# [Solutions] Junior Balkan Mathematical Olympiad 2016

1. A trapezoid $ABCD$ ($AB || CF$,$AB > CD$) is circumscribed.The incircle of the triangle $ABC$ touches the lines $AB$ and $AC$ at the points $M$ and $N$,respectively.Prove that the incenter of the trapezoid $ABCD$ lies on the line $MN$.
2. Let $a,b,c$be positive real numbers. Prove that $$\frac{8}{(a+b)^2 + 4abc} + \frac{8}{(b+c)^2 + 4abc} + \frac{8}{(a+c)^2 + 4abc} + a^2 + b^2 + c ^2$$ $$\ge \frac{8}{a+3} + \frac{8}{b+3} + \frac{8}{c+3}.$$
3. Find all triplets of integers $(a,b,c)$ such that the number $$N = \frac{(a-b)(b-c)(c-a)}{2} + 2$$ is a power of $2016$. (A power of $2016$ is an integer of form $2016^n$, where $n$ is a non-negative integer.)

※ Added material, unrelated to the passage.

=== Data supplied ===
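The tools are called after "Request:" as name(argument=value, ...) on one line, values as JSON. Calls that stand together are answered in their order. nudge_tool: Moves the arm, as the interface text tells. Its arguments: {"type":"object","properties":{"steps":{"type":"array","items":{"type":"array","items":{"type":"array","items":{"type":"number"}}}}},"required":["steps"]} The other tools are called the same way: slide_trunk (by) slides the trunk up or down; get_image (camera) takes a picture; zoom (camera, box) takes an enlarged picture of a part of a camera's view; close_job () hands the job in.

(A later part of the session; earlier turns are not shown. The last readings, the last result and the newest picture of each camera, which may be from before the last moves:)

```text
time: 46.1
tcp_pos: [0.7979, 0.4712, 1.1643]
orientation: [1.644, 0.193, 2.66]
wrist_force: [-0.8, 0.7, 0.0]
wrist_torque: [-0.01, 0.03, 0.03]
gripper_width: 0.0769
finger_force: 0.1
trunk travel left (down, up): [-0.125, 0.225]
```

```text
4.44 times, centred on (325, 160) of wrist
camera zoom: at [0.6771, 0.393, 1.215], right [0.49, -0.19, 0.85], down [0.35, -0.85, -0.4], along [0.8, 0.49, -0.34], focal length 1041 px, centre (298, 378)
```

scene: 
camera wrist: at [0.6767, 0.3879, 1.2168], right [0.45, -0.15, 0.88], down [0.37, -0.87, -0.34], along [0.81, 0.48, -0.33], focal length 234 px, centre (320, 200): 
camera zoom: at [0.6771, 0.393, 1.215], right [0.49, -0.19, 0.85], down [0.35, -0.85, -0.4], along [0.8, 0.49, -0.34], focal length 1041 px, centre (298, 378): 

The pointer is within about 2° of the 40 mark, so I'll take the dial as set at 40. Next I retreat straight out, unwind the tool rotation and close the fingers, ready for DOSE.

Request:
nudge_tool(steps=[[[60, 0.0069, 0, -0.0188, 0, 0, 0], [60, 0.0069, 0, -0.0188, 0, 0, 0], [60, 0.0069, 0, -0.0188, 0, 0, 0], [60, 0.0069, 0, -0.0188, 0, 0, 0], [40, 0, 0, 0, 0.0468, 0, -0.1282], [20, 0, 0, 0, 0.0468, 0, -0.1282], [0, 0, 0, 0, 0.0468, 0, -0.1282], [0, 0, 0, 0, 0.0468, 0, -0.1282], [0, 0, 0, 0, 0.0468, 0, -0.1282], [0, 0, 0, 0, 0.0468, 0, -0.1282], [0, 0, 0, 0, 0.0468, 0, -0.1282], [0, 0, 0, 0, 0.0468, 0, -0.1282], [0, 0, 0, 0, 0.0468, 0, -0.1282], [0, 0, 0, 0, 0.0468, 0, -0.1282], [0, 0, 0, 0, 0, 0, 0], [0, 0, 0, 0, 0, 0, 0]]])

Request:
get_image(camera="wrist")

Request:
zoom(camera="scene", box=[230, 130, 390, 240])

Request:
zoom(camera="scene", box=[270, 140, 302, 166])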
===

4. A $5 \times 5$ table is called regular if each of its cells contains one of four pairwise distinct real numbers, such that each of them occurs exactly one in every $2 \times 2$ subtable. The sum of all numbers of a regular table is called the total sum of the table. With any four numbers, one constructs all possible regular tables, computes their total sums and counts the distinct outcomes. Determine the maximum possible count.